- Do this -
Write the next part of the source, the one that starts with "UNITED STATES".

--- Begin Source ---

UNITED STATES
SECURITIES AND EXCHANGE COMMISSION
Washington, D.C. 20549
__________________
 
FORM 8-K
__________________

CURRENT REPORT

Pursuant to Section 13 or 15(d) of
The Securities Exchange Act of 1934

Date of Report (Date of earliest event reported): November 18, 2013

KBS LEGACY PARTNERS APARTMENT REIT, INC.
(Exact Name of Registrant as Specified in Its Charter)
______________________________________________________

Maryland
 
000-54673
 
27-0668930
(State or Other Jurisdiction of
Incorporation or Organization)
 
(Commission File Number)
 
I.R.S. Employer
Identification No.
 

620 Newport Center Drive, Suite 1300
Newport Beach, California 92660
(Address of principal executive offices)

Registrant's telephone number, including area code: (949) 417-6500

Not Applicable
(Former name or former address, if changed since last report)

Check the appropriate box below if the Form 8-K filing is intended to simultaneously satisfy the filing obligation of the registrant under any of the following provisions:
£    Written communications pursuant to Rule 425 under the Securities Act (17 CFR 230.425)
£    Soliciting material pursuant to Rule 14a-12 under the Exchange Act (17 CFR 240.14a-12)
£    Pre-commencement communications pursuant to Rule 14d-2(b) under the Exchange Act (17 CFR 240.14d-2(b))
£    Pre-commencement communications pursuant to Rule 13e-4(c) under the Exchange Act (17 CFR 240.13e-4(c))

 
 
 
 
 






ITEM 1.01 ENTRY INTO A MATERIAL DEFINITIVE AGREEMENT
The Lofts at the Highlands
On November 18, 2013, the Company, through an indirect wholly owned subsidiary (the “Buyer”), entered into a purchase and sale agreement to purchase an apartment complex containing 200 apartment units located on approximately 2.8 acres of land in St. Louis, Missouri (the “Lofts at the Highlands”).  On October 16, 2013, the Company’s sub-advisor entered into a purchase and sale agreement with Highlands Lofts, LLC (the “Seller”) to purchase the Lofts at the Highlands. The Seller is not affiliated with the Company or its advisors. On November 18, 2013, the Company’s sub-advisor assigned this agreement to the Buyer for $750,000, which is the amount of deposit under the purchase and sale agreement. Pursuant to the purchase and sale agreement, the Company would be obligated to purchase the Lofts at the Highlands only after satisfaction of agreed upon closing conditions.

--- End Source ---
--- Begin Record list ---

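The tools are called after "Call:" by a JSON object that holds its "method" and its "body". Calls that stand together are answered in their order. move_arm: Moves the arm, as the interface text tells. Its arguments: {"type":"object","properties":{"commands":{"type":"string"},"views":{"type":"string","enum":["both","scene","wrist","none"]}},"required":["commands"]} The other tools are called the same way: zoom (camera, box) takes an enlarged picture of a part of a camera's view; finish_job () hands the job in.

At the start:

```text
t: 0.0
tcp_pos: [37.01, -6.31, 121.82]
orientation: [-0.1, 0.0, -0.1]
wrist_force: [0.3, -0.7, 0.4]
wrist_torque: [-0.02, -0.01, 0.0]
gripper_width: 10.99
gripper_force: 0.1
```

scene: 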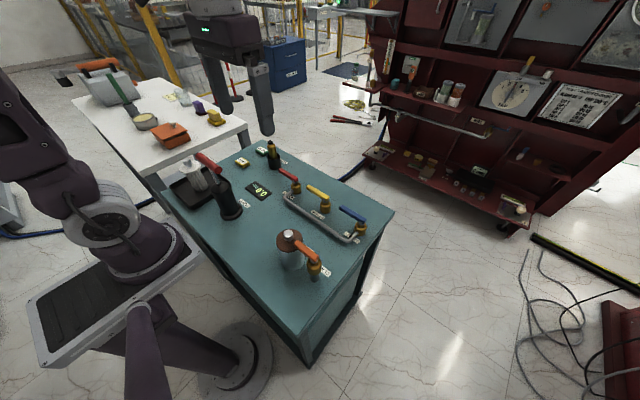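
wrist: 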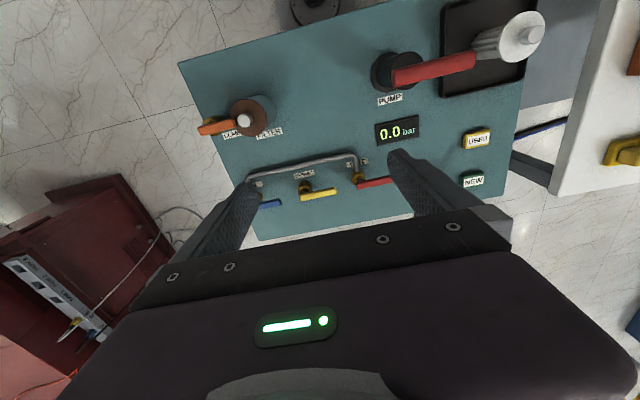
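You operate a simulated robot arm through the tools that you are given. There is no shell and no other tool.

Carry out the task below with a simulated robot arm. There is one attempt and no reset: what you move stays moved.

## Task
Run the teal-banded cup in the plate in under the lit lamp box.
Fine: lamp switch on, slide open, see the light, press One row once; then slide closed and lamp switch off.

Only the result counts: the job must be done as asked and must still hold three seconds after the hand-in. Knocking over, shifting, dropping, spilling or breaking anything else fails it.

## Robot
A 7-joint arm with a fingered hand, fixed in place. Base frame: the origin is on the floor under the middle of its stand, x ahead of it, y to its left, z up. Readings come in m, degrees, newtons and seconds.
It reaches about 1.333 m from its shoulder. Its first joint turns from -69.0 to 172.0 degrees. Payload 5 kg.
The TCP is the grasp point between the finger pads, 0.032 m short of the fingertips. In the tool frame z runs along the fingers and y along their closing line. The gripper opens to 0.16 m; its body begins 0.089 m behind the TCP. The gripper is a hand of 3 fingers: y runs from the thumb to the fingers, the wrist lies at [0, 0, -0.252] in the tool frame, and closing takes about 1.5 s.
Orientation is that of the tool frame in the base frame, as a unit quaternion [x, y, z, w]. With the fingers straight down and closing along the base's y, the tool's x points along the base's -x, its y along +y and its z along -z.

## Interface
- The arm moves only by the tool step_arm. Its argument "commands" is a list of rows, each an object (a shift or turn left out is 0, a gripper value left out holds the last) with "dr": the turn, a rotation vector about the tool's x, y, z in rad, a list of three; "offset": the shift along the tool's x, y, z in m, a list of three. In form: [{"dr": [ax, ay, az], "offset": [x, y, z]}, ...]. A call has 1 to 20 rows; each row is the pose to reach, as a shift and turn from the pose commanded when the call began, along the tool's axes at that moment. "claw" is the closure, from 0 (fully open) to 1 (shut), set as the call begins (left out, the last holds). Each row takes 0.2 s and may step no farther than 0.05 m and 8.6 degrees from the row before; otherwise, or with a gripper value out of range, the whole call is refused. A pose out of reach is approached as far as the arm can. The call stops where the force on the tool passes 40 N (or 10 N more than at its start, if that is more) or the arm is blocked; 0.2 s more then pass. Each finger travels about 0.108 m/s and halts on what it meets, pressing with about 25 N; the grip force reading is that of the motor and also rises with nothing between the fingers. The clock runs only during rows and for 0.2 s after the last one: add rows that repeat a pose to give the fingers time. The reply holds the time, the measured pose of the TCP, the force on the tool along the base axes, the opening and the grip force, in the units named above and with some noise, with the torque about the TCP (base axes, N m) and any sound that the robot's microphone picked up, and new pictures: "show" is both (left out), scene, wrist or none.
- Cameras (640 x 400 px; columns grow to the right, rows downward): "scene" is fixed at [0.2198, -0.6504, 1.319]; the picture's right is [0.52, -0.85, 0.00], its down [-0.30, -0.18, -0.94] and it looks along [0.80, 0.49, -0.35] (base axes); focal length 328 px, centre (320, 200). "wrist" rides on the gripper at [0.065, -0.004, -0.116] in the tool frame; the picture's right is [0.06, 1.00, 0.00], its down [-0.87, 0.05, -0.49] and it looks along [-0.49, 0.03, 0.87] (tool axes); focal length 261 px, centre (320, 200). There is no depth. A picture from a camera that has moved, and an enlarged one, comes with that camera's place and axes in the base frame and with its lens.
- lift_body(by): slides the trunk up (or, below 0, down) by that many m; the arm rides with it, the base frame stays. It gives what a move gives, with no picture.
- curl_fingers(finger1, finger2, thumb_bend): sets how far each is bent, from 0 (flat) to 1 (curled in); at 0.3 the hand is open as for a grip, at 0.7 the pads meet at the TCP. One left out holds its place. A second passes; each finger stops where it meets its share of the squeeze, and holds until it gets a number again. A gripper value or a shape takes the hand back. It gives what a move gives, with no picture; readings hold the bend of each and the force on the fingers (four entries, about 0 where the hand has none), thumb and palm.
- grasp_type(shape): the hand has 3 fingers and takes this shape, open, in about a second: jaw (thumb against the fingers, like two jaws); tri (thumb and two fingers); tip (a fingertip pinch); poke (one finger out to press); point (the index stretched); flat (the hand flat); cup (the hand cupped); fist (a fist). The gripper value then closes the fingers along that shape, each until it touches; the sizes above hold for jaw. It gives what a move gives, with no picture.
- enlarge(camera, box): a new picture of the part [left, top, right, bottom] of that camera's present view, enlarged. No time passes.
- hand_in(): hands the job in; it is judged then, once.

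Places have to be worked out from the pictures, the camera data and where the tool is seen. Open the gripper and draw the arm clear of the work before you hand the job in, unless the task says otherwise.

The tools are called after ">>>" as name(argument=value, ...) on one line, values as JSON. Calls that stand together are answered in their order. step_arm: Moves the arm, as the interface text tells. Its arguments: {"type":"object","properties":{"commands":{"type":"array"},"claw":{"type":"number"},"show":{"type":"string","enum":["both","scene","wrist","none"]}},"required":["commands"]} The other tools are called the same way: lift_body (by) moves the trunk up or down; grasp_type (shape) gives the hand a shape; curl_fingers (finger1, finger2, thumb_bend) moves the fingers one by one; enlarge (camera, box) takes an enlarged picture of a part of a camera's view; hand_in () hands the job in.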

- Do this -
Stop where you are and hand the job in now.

--- End Record list ---

- Result below -
The Lofts at the Highlands is located in St. Louis, Missouri and consists of 200 apartment units, encompassing 246,612 rentable square feet. The Lofts at the Highlands was constructed in 2006 and is currently 83% occupied. The purchase price of the Lofts at the Highlands is approximately $42.0 million, subject to an increase or decrease of up to $500,000 based on performance of the property prior to closing, plus closing costs. The Company intends to fund the purchase of the Lofts at the Highlands through the assumption of an existing U.S. Government Housing and Urban Development insured mortgage loan (the “Lofts at the Highlands Mortgage Loan”) from an unaffiliated lender and proceeds from its public offerings. The Lofts at the Highlands Mortgage Loan has an outstanding principal balance of approximately $32.0 million and bears interest at a fixed rate of 3.4%, plus a 0.5% mortgage insurance premium per annum. Monthly payments of principal and interest are due through the maturity of the loan in August 2052.
There can be no assurance that the Company will complete the acquisition. In some circumstances, if the Company fails to complete the acquisition without legal excuse, it may forfeit up to $750,000 of earnest money.


1




SIGNATURES
Pursuant to the requirements of the Securities Exchange Act of 1934, the registrant has duly caused this report to be signed on its behalf by the undersigned hereunto duly authorized.
 
 
 
 
 
 
 
KBS LEGACY PARTNERS APARTMENT REIT, INC.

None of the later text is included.